Cue 2) Use your legs to get the dumbbells into the proper starting position
By using your legs to get the dumbbells up to the proper starting position, you will conserve the energy needed for the actual set.
Wasting energy by trying to muscle the dumbbells into the proper starting position will cost you reps during the set.
Utilize your legs to help you get set and then begin to press.
Cue 3) Use a half-tuck elbow position for strong, safe reps
By using a half-tuck you are ensuring that your reps will strong, safe, and still primarily targeting your chest.
The half-tuck gives you a balanced distribution of strength between your chest, shoulders, and triceps. This is needed as the dumbbells will eventually get heavier.
A full elbow tuck is not a bad movement, but the emphasis will now be shifted to the triceps.

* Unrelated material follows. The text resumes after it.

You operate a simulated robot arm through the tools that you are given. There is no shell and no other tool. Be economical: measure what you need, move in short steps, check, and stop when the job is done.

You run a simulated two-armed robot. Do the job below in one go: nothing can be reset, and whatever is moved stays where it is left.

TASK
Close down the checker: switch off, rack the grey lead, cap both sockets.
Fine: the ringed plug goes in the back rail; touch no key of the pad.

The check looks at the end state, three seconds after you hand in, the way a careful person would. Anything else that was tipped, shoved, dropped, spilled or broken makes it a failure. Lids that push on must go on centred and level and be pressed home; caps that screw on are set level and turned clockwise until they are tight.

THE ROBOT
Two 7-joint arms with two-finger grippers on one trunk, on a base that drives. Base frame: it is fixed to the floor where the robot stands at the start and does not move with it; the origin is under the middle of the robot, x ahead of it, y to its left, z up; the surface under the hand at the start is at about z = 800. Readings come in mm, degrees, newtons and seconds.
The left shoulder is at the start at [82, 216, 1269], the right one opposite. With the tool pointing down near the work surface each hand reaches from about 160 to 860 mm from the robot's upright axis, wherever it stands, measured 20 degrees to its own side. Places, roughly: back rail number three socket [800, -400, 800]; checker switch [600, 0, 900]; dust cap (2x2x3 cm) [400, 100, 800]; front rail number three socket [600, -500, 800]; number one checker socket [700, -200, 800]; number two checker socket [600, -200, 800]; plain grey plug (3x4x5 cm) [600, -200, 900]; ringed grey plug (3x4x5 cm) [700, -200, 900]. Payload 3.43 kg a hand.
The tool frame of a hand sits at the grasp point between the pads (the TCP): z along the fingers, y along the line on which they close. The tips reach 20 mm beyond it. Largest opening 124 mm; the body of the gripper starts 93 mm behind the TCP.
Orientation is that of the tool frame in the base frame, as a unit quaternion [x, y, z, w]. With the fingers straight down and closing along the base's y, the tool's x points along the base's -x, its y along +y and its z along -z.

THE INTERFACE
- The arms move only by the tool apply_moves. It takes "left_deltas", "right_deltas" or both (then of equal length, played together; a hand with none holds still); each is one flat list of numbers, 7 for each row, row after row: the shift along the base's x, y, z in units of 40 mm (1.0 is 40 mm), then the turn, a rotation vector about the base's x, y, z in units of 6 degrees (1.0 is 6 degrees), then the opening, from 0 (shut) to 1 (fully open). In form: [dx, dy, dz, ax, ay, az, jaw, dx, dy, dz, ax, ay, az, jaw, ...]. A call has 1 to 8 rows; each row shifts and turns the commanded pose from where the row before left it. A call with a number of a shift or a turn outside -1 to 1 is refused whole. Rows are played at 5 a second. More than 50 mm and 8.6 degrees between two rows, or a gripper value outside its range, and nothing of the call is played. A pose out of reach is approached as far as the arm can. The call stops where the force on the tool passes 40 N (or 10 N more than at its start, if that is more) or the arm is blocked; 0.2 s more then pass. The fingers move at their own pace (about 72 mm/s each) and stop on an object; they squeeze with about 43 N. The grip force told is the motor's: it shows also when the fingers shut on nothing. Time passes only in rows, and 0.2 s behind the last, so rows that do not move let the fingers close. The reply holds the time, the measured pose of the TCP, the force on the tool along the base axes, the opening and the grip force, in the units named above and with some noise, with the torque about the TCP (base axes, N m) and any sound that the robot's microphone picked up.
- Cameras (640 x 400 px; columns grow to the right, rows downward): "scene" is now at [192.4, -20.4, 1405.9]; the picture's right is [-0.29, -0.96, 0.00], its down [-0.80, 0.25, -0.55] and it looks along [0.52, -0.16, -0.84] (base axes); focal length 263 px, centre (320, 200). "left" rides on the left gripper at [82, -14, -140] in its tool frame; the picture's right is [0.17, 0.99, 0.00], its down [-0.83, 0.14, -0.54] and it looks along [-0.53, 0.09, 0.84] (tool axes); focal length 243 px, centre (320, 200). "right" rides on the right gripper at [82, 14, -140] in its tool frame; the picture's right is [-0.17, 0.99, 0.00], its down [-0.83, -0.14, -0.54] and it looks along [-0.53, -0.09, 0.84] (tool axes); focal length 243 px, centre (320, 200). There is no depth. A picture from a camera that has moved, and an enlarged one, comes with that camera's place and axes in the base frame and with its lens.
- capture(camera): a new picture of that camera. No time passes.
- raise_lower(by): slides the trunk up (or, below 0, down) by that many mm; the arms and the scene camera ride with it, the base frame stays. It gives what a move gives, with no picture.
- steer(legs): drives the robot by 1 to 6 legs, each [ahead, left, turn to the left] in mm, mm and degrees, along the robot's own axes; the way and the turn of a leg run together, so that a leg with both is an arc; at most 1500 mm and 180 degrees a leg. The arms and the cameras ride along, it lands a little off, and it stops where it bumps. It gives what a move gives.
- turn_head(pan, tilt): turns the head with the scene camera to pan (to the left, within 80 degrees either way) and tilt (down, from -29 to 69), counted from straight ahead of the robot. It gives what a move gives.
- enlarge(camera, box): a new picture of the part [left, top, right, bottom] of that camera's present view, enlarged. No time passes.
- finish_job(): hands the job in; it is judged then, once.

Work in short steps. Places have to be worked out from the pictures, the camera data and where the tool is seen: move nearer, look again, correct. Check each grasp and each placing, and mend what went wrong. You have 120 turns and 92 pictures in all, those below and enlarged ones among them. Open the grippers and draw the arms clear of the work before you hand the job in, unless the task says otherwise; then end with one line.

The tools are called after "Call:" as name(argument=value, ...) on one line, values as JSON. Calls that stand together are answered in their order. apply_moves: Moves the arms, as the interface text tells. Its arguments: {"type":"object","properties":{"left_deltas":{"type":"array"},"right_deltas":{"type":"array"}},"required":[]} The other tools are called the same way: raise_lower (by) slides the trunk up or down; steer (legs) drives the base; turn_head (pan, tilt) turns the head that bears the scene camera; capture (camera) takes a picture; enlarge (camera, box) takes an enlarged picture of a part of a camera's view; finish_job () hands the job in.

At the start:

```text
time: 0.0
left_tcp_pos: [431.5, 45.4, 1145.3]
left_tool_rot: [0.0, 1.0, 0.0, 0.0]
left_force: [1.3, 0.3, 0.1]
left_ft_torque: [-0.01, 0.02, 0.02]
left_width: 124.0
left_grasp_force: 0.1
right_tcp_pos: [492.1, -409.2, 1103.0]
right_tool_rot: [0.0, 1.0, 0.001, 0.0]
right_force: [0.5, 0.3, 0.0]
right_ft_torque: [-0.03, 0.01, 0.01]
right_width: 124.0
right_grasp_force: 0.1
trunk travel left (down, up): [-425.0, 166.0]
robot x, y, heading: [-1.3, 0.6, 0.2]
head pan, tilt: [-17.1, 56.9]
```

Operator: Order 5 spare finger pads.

A full elbow flare out will put the emphasis on your chest, but if you have shoulder issues, they may arise when you are pressing with your elbows flared out.
Both of those variations can work at times, but using a half-tuck will give you the most bang for your buck.
Cue 4) What constitutes proper form?
Proper form in the incline dumbbell press is when you follow all the above steps before your press and then begin the movement.
You will press up while keeping the dumbbells going straight up to keep tension on your chest. There is never a need for the dumbbells to connect at top of the movement.
As you descend into the bottom, you want to make sure you bring the dumbbells deep into the pocket before pressing back up. Full range reps build a full chest.
Half-reps, quarter-reps, pump presses, and using your whole body (butt off the bench) all do not count. The dumbbells have to reach the bottom before you press them back up.
Performing bad, ego reps will keep your chest looking unspectacular and flat. Fake hustle has never gotten anybody going anywhere worthwhile.